● **Task instructions**: Copy out all of the material, matching it word for word.

● **Data provided**:
Begin

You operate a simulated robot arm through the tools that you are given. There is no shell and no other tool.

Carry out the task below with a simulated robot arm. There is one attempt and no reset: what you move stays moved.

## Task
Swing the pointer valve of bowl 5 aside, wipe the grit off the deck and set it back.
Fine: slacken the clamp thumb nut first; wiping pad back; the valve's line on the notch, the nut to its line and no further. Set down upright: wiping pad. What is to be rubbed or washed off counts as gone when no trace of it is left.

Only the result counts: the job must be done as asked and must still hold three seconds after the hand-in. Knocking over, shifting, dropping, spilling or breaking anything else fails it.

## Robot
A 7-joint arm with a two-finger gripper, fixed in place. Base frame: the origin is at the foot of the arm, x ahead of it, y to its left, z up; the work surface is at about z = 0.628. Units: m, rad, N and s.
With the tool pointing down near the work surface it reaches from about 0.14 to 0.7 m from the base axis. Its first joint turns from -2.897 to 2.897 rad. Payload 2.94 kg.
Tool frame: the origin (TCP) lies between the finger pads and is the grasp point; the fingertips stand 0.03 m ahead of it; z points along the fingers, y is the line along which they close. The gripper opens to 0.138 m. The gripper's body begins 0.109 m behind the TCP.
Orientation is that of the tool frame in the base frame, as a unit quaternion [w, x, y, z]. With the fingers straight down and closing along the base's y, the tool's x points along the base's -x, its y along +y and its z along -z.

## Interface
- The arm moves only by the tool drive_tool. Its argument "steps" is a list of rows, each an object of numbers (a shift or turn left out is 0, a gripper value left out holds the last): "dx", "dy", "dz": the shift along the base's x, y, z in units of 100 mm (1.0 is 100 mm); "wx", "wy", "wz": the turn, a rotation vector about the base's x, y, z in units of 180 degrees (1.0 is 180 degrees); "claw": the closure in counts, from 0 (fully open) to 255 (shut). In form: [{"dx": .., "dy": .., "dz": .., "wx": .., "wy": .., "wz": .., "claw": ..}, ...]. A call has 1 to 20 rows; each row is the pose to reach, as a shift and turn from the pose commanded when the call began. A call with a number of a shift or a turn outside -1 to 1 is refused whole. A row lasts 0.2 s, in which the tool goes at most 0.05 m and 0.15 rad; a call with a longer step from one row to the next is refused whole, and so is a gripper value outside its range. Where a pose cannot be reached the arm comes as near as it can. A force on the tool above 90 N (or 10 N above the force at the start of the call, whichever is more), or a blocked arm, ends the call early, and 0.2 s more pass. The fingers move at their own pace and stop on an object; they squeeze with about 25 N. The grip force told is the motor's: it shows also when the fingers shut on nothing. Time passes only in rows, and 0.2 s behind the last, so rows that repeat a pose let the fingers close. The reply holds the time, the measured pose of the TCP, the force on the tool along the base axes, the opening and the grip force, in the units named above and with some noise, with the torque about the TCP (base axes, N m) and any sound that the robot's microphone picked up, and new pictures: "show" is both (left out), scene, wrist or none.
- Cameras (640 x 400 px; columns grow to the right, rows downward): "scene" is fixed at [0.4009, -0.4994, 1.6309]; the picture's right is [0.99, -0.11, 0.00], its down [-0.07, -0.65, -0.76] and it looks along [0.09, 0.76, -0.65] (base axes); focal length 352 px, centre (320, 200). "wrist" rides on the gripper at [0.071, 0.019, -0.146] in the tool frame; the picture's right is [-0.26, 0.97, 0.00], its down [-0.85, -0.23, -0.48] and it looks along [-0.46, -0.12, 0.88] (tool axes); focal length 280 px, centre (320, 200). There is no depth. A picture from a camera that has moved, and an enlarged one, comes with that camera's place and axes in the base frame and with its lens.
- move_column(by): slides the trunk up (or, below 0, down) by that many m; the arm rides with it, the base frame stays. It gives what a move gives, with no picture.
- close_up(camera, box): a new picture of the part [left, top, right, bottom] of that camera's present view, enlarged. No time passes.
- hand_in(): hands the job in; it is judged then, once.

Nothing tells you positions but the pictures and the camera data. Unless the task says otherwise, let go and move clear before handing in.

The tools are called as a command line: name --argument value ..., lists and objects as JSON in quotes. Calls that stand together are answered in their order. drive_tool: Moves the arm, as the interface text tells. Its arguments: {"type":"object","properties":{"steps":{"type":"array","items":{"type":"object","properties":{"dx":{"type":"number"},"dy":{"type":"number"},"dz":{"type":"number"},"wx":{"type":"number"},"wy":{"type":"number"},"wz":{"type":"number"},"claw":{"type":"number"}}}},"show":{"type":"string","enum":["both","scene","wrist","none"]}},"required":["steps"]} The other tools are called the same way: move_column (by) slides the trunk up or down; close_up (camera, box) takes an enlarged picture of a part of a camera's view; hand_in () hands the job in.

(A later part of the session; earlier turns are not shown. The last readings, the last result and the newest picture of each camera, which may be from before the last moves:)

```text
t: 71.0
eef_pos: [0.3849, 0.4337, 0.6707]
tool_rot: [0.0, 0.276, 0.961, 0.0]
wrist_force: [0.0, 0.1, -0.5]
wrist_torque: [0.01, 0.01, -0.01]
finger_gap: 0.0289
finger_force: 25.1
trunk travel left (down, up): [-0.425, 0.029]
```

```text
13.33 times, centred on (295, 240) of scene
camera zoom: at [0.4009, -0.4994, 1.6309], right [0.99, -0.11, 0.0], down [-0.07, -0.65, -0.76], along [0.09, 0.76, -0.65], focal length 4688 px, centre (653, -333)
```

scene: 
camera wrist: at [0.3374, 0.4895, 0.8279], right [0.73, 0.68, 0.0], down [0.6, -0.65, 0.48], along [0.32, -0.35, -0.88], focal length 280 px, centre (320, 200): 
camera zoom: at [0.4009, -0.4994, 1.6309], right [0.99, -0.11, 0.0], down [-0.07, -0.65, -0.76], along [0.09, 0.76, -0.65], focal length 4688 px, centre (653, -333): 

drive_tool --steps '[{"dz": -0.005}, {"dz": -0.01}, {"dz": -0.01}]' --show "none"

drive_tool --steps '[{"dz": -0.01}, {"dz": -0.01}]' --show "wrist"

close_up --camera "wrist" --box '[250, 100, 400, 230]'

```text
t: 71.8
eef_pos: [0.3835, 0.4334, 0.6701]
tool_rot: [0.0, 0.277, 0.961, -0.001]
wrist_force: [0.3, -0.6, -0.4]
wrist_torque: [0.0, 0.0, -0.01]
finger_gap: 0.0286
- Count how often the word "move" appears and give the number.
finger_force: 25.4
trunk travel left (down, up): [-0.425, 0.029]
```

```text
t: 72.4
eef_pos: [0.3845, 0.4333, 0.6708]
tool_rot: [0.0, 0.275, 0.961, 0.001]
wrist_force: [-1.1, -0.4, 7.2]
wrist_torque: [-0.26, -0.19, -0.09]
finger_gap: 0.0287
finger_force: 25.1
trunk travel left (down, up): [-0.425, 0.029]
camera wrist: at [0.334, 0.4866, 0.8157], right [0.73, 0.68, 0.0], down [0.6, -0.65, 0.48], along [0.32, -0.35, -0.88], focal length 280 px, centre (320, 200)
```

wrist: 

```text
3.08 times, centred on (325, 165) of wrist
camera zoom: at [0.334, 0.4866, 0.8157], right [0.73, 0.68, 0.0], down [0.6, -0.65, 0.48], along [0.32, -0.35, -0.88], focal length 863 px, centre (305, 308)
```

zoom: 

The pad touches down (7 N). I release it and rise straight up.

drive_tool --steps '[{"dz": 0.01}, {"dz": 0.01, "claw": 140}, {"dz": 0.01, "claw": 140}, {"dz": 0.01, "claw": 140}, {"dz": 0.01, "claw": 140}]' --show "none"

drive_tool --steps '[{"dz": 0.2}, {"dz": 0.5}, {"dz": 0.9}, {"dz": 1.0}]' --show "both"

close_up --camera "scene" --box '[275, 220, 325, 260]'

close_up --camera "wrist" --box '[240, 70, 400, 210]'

End

● **Response to this task**:
You operate a simulated robot arm through the tools that you are given. There is no shell and no other tool.

Carry out the task below with a simulated robot arm. There is one attempt and no reset: what you move stays moved.

## Task
Swing the pointer valve of bowl 5 aside, wipe the grit off the deck and set it back.
Fine: slacken the clamp thumb nut first; wiping pad back; the valve's line on the notch, the nut to its line and no further. Set down upright: wiping pad. What is to be rubbed or washed off counts as gone when no trace of it is left.

Only the result counts: the job must be done as asked and must still hold three seconds after the hand-in. Knocking over, shifting, dropping, spilling or breaking anything else fails it.

## Robot
A 7-joint arm with a two-finger gripper, fixed in place. Base frame: the origin is at the foot of the arm, x ahead of it, y to its left, z up; the work surface is at about z = 0.628. Units: m, rad, N and s.
With the tool pointing down near the work surface it reaches from about 0.14 to 0.7 m from the base axis. Its first joint turns from -2.897 to 2.897 rad. Payload 2.94 kg.
Tool frame: the origin (TCP) lies between the finger pads and is the grasp point; the fingertips stand 0.03 m ahead of it; z points along the fingers, y is the line along which they close. The gripper opens to 0.138 m. The gripper's body begins 0.109 m behind the TCP.
Orientation is that of the tool frame in the base frame, as a unit quaternion [w, x, y, z]. With the fingers straight down and closing along the base's y, the tool's x points along the base's -x, its y along +y and its z along -z.

## Interface
- The arm moves only by the tool drive_tool. Its argument "steps" is a list of rows, each an object of numbers (a shift or turn left out is 0, a gripper value left out holds the last): "dx", "dy", "dz": the shift along the base's x, y, z in units of 100 mm (1.0 is 100 mm); "wx", "wy", "wz": the turn, a rotation vector about the base's x, y, z in units of 180 degrees (1.0 is 180 degrees); "claw": the closure in counts, from 0 (fully open) to 255 (shut). In form: [{"dx": .., "dy": .., "dz": .., "wx": .., "wy": .., "wz": .., "claw": ..}, ...]. A call has 1 to 20 rows; each row is the pose to reach, as a shift and turn from the pose commanded when the call began. A call with a number of a shift or a turn outside -1 to 1 is refused whole. A row lasts 0.2 s, in which the tool goes at most 0.05 m and 0.15 rad; a call with a longer step from one row to the next is refused whole, and so is a gripper value outside its range. Where a pose cannot be reached the arm comes as near as it can. A force on the tool above 90 N (or 10 N above the force at the start of the call, whichever is more), or a blocked arm, ends the call early, and 0.2 s more pass. The fingers move at their own pace and stop on an object; they squeeze with about 25 N. The grip force told is the motor's: it shows also when the fingers shut on nothing. Time passes only in rows, and 0.2 s behind the last, so rows that repeat a pose let the fingers close. The reply holds the time, the measured pose of the TCP, the force on the tool along the base axes, the opening and the grip force, in the units named above and with some noise, with the torque about the TCP (base axes, N m) and any sound that the robot's microphone picked up, and new pictures: "show" is both (left out), scene, wrist or none.
- Cameras (640 x 400 px; columns grow to the right, rows downward): "scene" is fixed at [0.4009, -0.4994, 1.6309]; the picture's right is [0.99, -0.11, 0.00], its down [-0.07, -0.65, -0.76] and it looks along [0.09, 0.76, -0.65] (base axes); focal length 352 px, centre (320, 200). "wrist" rides on the gripper at [0.071, 0.019, -0.146] in the tool frame; the picture's right is [-0.26, 0.97, 0.00], its down [-0.85, -0.23, -0.48] and it looks along [-0.46, -0.12, 0.88] (tool axes); focal length 280 px, centre (320, 200). There is no depth. A picture from a camera that has moved, and an enlarged one, comes with that camera's place and axes in the base frame and with its lens.
- move_column(by): slides the trunk up (or, below 0, down) by that many m; the arm rides with it, the base frame stays. It gives what a move gives, with no picture.
- close_up(camera, box): a new picture of the part [left, top, right, bottom] of that camera's present view, enlarged. No time passes.
- hand_in(): hands the job in; it is judged then, once.

Nothing tells you positions but the pictures and the camera data. Unless the task says otherwise, let go and move clear before handing in.

The tools are called as a command line: name --argument value ..., lists and objects as JSON in quotes. Calls that stand together are answered in their order. drive_tool: Moves the arm, as the interface text tells. Its arguments: {"type":"object","properties":{"steps":{"type":"array","items":{"type":"object","properties":{"dx":{"type":"number"},"dy":{"type":"number"},"dz":{"type":"number"},"wx":{"type":"number"},"wy":{"type":"number"},"wz":{"type":"number"},"claw":{"type":"number"}}}},"show":{"type":"string","enum":["both","scene","wrist","none"]}},"required":["steps"]} The other tools are called the same way: move_column (by) slides the trunk up or down; close_up (camera, box) takes an enlarged picture of a part of a camera's view; hand_in () hands the job in.

(A later part of the session; earlier turns are not shown. The last readings, the last result and the newest picture of each camera, which may be from before the last moves:)

```text
t: 71.0
eef_pos: [0.3849, 0.4337, 0.6707]
tool_rot: [0.0, 0.276, 0.961, 0.0]
wrist_force: [0.0, 0.1, -0.5]
wrist_torque: [0.01, 0.01, -0.01]
finger_gap: 0.0289
finger_force: 25.1
trunk travel left (down, up): [-0.425, 0.029]
```

```text
13.33 times, centred on (295, 240) of scene
camera zoom: at [0.4009, -0.4994, 1.6309], right [0.99, -0.11, 0.0], down [-0.07, -0.65, -0.76], along [0.09, 0.76, -0.65], focal length 4688 px, centre (653, -333)
```

scene: 
camera wrist: at [0.3374, 0.4895, 0.8279], right [0.73, 0.68, 0.0], down [0.6, -0.65, 0.48], along [0.32, -0.35, -0.88], focal length 280 px, centre (320, 200): 
camera zoom: at [0.4009, -0.4994, 1.6309], right [0.99, -0.11, 0.0], down [-0.07, -0.65, -0.76], along [0.09, 0.76, -0.65], focal length 4688 px, centre (653, -333): 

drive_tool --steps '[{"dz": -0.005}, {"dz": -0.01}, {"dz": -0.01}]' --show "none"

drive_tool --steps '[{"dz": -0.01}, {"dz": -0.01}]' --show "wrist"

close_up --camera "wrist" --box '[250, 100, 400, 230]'

```text
t: 71.8
eef_pos: [0.3835, 0.4334, 0.6701]
tool_rot: [0.0, 0.277, 0.961, -0.001]
wrist_force: [0.3, -0.6, -0.4]
wrist_torque: [0.0, 0.0, -0.01]
finger_gap: 0.0286
- Count how often the word "move" appears and give the number.
finger_force: 25.4
trunk travel left (down, up): [-0.425, 0.029]
```

```text
t: 72.4
eef_pos: [0.3845, 0.4333, 0.6708]
tool_rot: [0.0, 0.275, 0.961, 0.001]
wrist_force: [-1.1, -0.4, 7.2]
wrist_torque: [-0.26, -0.19, -0.09]
finger_gap: 0.0287
finger_force: 25.1
trunk travel left (down, up): [-0.425, 0.029]
camera wrist: at [0.334, 0.4866, 0.8157], right [0.73, 0.68, 0.0], down [0.6, -0.65, 0.48], along [0.32, -0.35, -0.88], focal length 280 px, centre (320, 200)
```

wrist: 

```text
3.08 times, centred on (325, 165) of wrist
camera zoom: at [0.334, 0.4866, 0.8157], right [0.73, 0.68, 0.0], down [0.6, -0.65, 0.48], along [0.32, -0.35, -0.88], focal length 863 px, centre (305, 308)
```

zoom: 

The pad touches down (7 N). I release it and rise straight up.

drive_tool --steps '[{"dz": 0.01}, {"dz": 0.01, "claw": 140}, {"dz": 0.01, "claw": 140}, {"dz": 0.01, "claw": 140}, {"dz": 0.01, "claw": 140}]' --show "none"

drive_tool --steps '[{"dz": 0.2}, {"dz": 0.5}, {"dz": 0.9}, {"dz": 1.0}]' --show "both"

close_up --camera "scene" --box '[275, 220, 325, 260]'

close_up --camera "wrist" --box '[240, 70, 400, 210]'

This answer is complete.